SOURCE EXCERPT ->
また、禁止条件及び解除条件の夫々を、エラーの発生回数及び発生間隔の少なくとも一方によって規定する場合、報知制御手段は、エラーが発生する原因となった画像形成動作に供された印刷対象のデータを指定したユーザの識別情報に関連付けられて記憶媒体に書き込まれたエラーの発生履歴を選択的に用いて、発生したエラーについての禁止条件及び解除条件の夫々が満足されたか否かを、判断する構成にされるとよい(請求項10)。
【0027】
この他、電子機器には、出力手段として、画像形成手段に加え、音又は光の形態で情報出力を行う簡易出力手段を設けると共に、簡易出力手段を通じ、エラーを報知する簡易報知手段を設けるとよい。また、簡易報知手段は、自装置内でエラーが発生すると、報知制御手段によってエラーの報知動作が禁止されているか否かに拘わらず、簡易出力手段を通じ、発生したエラーを報知する構成にされるとよい(請求項11)。
【0028】
音又は光の形態でエラー報知を行う場合には、画像形成手段によるエラー報知と比較して、資源(記録シート)を消費しないので、高頻度にエラー報知を行っても、ユーザに不満が及ぶ可能性が低い。また、エラーが発生したにも関わらずエラーを全く報知しないと、機器がどういった状況になっているのかについて、ユーザ側で把握できず、そのことが原因で、ユーザに不満が及ぶ可能性もある。
【0029】
従って、簡易報知手段を通じたエラー報知については、エラーが発生する度に行って、画像形成手段を通じたエラー報知については、必要に応じて禁止するように、電子機器を構成すれば、エラー報知をすることによって発生する問題及びエラー報知をしないことによって発生する問題の夫々を、調和を図りながら解消することができる。よって、この電子機器によれば、ユーザに向けて、一層適切にエラーを報知することができる。
【0030】
また、上述の電子機器には、ユーザインタフェースを通じ報知指令が入力されると、当該報知指令が入力されるまでの期間に、報知制御手段により禁止された報知動作を、出力手段を通じて実現する副報知手段を設けるとよい(請求項12)。

SUPPLIED INFORMATION ->
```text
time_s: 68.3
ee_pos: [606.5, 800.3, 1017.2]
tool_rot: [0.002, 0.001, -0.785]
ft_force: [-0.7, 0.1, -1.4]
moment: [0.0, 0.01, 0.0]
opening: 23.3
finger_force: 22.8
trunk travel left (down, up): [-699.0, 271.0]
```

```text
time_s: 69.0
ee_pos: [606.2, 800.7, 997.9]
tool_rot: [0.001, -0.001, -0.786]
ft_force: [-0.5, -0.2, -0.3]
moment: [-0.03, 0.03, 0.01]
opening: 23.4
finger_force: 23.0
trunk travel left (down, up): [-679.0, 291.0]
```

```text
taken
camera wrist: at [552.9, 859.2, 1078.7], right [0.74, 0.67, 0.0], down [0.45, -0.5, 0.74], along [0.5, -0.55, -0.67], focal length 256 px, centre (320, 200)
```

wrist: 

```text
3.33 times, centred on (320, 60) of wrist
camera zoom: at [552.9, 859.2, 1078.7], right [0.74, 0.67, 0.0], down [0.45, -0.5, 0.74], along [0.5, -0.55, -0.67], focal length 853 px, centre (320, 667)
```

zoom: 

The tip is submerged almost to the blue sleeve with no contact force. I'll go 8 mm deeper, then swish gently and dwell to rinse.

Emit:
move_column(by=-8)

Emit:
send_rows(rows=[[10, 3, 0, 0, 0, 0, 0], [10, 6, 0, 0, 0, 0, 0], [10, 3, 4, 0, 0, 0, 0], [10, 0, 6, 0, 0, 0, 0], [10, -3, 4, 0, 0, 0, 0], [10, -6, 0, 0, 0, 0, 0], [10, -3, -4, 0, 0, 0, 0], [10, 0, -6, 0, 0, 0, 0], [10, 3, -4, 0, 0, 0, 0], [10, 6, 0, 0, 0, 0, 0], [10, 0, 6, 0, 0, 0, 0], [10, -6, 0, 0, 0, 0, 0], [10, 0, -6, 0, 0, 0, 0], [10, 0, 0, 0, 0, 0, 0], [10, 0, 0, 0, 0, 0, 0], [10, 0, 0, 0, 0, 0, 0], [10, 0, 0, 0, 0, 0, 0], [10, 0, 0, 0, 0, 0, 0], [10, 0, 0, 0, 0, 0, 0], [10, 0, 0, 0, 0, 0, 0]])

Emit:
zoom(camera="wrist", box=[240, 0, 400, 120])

EXERCISE SET ->
1. Pull out the sentences of the source excerpt that run from "また、禁止条件及び解除条件の" through "ザに不満が及ぶ可能性もある。" and give them unchanged.
2. Pick up the source excerpt at the point where it stops and go on.

TASK ANSWERS ->
1.
また、禁止条件及び解除条件の夫々を、エラーの発生回数及び発生間隔の少なくとも一方によって規定する場合、報知制御手段は、エラーが発生する原因となった画像形成動作に供された印刷対象のデータを指定したユーザの識別情報に関連付けられて記憶媒体に書き込まれたエラーの発生履歴を選択的に用いて、発生したエラーについての禁止条件及び解除条件の夫々が満足されたか否かを、判断する構成にされるとよい(請求項10)。
【0027】
この他、電子機器には、出力手段として、画像形成手段に加え、音又は光の形態で情報出力を行う簡易出力手段を設けると共に、簡易出力手段を通じ、エラーを報知する簡易報知手段を設けるとよい。また、簡易報知手段は、自装置内でエラーが発生すると、報知制御手段によってエラーの報知動作が禁止されているか否かに拘わらず、簡易出力手段を通じ、発生したエラーを報知する構成にされるとよい(請求項11)。
【0028】
音又は光の形態でエラー報知を行う場合には、画像形成手段によるエラー報知と比較して、資源(記録シート)を消費しないので、高頻度にエラー報知を行っても、ユーザに不満が及ぶ可能性が低い。また、エラーが発生したにも関わらずエラーを全く報知しないと、機器がどういった状況になっているのかについて、ユーザ側で把握できず、そのことが原因で、ユーザに不満が及ぶ可能性もある。

2.
【0031】
このように、禁止動作により報知されなかったエラーを、ユーザからの指示に従って報知するように、電子機器を構成すれば、エラー報知を禁止することによって、機器がどういった状況になっているのかについて、ユーザ側で把握できず、そのことが原因で、ユーザに不満が及ぶのを抑えることができて、各ユーザに対して適切にエラーを報知することができる。
【発明を実施するための最良の形態】
【0032】
以下に本発明の実施例について、図面と共に説明する。但し、本発明は、以下に説明する実施例に限定されるものではなく、種々の態様を採ることができる。
【実施例1】
【0033】
図1は、本発明が適用された第一実施例のプリンタ装置1の構成を表すブロック図である。図1に示すように、本実施例のプリンタ装置1は、装置全体を統括制御する制御部10と、印刷部20と、表示部30と、音出力部40と、操作部50と、通信部60と、を備える。
【0034】
制御部10は、各種プログラムを実行するCPU11と、CPU11によるプログラム実行時に作業領域として使用されるRAM13と、CPU11が実行するプログラムや各種設定情報を記憶するデータ書換可能な不揮発性メモリとしてのNVRAM15(フラッシュメモリ等)と、を備える。
【0035】
また、印刷部20は、制御部10に制御され、周知のレーザプリンタと同様の方式にて、トレイから給紙された用紙に、外部から指定された印刷対象データに基づく画像を形成する。具体的には、印刷対象データに基づいて、感光体に静電潜像を形成し、この静電潜像をトナーで現像して、トナー像を、用紙に転写することにより、用紙に印刷対象データに基づく画像を形成する。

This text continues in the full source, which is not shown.